De gevolgen voor de hond in kwestie zijn vaak sterk invaliderend. Dat is ook de reden waarom moet worden afgeraden om te fokken met honden die deze afwijking vertonen of met dragers van het erfelijk potentieel daartoe. De liefhebbers van sommige rassen staan dan echter wel voor een dilemma. Bij bepaalde rassen is heupdysplasie namelijk een veelvoorkomend euvel. Om toch het ras in stand te kunnen houden, maar dan wel met steeds minder exemplaren met heupdysplasie in de latere generaties, zijn vaak fokreglementen en –commissies ingesteld. Op die manier zorgt de rasvereniging er voor dat honden met een ernstige vorm van heupdysplasie van de fokkerij worden uitgesloten. Wat dat betreft, rust er dus een belangrijke verantwoordelijkheid op de fokkers. Maar er wordt ook het nodige verwacht van aspirant-kopers, bijvoorbeeld dat zij bij de aanschaf van een hond van een ras dat met heupdysplasieproblemen kampt de rasvereniging raadplegen en alleen honden uit een verantwoorde fokkerij kopen.
Bij rassen die gevoelig zijn voor heupdysplasie is het gewoonte om de fokdieren aan een röntgenonderzoek te onderwerpen. Daarna wordt uitspraak gedaan over de ernst van de afwijking en dus ook over de kans op nakomelingen met soortgelijke problemen. Een verantwoorde koper stelt zich hiervan op de hoogte.
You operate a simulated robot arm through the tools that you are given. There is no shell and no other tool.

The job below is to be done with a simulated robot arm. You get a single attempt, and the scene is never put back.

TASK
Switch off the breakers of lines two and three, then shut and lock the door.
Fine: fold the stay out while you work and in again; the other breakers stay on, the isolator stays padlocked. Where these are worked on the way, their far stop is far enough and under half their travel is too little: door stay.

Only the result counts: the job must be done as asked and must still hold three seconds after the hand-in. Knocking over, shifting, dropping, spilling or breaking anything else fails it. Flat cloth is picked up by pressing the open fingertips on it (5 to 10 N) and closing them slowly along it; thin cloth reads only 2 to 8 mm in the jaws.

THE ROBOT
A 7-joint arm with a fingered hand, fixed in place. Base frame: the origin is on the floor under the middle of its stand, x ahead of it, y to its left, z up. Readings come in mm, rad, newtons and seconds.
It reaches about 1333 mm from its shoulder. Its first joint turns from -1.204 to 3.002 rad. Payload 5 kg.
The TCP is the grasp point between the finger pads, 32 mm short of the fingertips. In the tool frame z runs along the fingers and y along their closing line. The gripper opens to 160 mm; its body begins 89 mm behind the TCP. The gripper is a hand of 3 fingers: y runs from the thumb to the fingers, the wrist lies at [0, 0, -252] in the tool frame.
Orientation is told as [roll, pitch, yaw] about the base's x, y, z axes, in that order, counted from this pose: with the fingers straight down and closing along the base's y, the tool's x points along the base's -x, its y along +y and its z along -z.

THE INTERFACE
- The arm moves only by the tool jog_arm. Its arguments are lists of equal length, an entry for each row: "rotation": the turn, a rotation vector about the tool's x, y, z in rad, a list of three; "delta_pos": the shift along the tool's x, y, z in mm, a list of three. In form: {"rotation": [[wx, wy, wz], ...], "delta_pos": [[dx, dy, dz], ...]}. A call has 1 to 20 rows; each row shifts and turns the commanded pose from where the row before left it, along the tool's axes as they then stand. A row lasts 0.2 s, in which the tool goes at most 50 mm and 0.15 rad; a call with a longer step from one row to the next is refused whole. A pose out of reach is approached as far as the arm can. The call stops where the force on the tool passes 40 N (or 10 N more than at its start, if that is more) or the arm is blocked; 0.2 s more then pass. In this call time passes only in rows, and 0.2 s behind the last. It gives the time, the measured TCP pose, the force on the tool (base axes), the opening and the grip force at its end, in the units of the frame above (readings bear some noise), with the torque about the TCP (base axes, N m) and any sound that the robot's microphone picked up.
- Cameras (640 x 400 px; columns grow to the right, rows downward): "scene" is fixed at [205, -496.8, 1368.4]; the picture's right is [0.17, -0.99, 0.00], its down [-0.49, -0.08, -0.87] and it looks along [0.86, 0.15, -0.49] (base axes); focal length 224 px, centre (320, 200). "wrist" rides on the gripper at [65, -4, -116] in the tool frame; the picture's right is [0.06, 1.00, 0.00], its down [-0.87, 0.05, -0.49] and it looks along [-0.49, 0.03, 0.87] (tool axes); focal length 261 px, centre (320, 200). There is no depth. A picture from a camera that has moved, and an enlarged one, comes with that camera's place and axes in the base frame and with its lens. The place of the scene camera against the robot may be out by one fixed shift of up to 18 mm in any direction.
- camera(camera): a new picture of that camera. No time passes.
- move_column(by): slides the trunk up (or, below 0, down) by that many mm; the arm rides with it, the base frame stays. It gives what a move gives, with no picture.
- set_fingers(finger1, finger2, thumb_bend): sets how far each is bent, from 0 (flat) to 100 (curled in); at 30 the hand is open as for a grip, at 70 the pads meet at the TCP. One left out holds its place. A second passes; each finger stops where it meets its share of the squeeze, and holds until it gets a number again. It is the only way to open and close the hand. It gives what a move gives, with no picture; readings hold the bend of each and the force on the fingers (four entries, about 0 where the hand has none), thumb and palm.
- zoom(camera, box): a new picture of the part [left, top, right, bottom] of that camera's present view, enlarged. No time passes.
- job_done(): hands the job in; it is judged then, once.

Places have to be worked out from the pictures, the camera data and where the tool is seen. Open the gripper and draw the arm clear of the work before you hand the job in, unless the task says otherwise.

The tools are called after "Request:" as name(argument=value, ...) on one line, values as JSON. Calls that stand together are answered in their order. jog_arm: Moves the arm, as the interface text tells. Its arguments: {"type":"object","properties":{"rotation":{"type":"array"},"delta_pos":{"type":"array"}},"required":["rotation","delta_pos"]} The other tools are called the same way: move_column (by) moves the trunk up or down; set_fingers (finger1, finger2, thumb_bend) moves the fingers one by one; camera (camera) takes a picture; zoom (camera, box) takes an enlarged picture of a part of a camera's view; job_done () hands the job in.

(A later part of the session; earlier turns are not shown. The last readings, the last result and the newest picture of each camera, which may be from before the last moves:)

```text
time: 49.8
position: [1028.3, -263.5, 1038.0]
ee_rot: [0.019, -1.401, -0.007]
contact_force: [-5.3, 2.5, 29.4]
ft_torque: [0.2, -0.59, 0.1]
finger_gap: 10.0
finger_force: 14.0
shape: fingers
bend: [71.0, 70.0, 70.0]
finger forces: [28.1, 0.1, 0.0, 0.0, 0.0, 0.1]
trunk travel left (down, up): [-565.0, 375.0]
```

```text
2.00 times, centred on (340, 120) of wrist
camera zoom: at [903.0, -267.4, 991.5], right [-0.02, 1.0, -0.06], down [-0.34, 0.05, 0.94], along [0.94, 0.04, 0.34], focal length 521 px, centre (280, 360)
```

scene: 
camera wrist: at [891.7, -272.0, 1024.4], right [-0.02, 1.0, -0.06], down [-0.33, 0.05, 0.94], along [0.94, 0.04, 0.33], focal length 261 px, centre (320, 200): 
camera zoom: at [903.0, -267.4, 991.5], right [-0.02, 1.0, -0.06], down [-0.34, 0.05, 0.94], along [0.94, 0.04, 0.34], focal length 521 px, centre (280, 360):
Heupdysplasie uit zich in eerste instantie in een afwijkende manier van bewegen van de achterbenen. Dan is er nog geen sprake van pijn. Deze fase treedt al in het eerste levensjaar van de hond op. Door röntgenfoto’s te laten nemen komt de eigenaar meer te weten over de aard en de ernst van de aandoening.

                                                   
Röntgenfoto’s van normale heupen

 

                                                      
Röntgenfoto’s van HD-heupen



Röntgenfoto van de HD-heupen van Max, april 2001

De met de groei gepaard gaande toename van het gewicht, brengt ook een toename van de problemen met zich mee. De beide gewrichtsvlakken zullen steeds meer afwijkende botafzettingen te zien geven waardoor de gewrichtsdelen niet meer in elkaar passen en bij beweging ernstige pijnen kunnen ontstaan.
De afwijking doet zich in verschillende graden voor. Honden met een lichte aandoening kunnen soms zonder chirurgische ingreep een redelijk aangenaam leven leiden. Bij ernstigere gevallen zal een operatie nodig zijn.

Elleboogdysplasie

Elleboogdysplasie (afgekort: ED) is een aandoening die regelmatig voorkomt bij de hond. Elleboogdysplasie is een verzamelnaam van een vijftal aandoeningen die aan een ellebooggewricht kunnen voorkomen en allen in meer of mindere mate kreupelheid geven. De aandoeningen kunnen onafhankelijk van elkaar voorkomen, maar vaak komen meerdere aandoeningen gelijktijdig in een ellebooggewricht voor.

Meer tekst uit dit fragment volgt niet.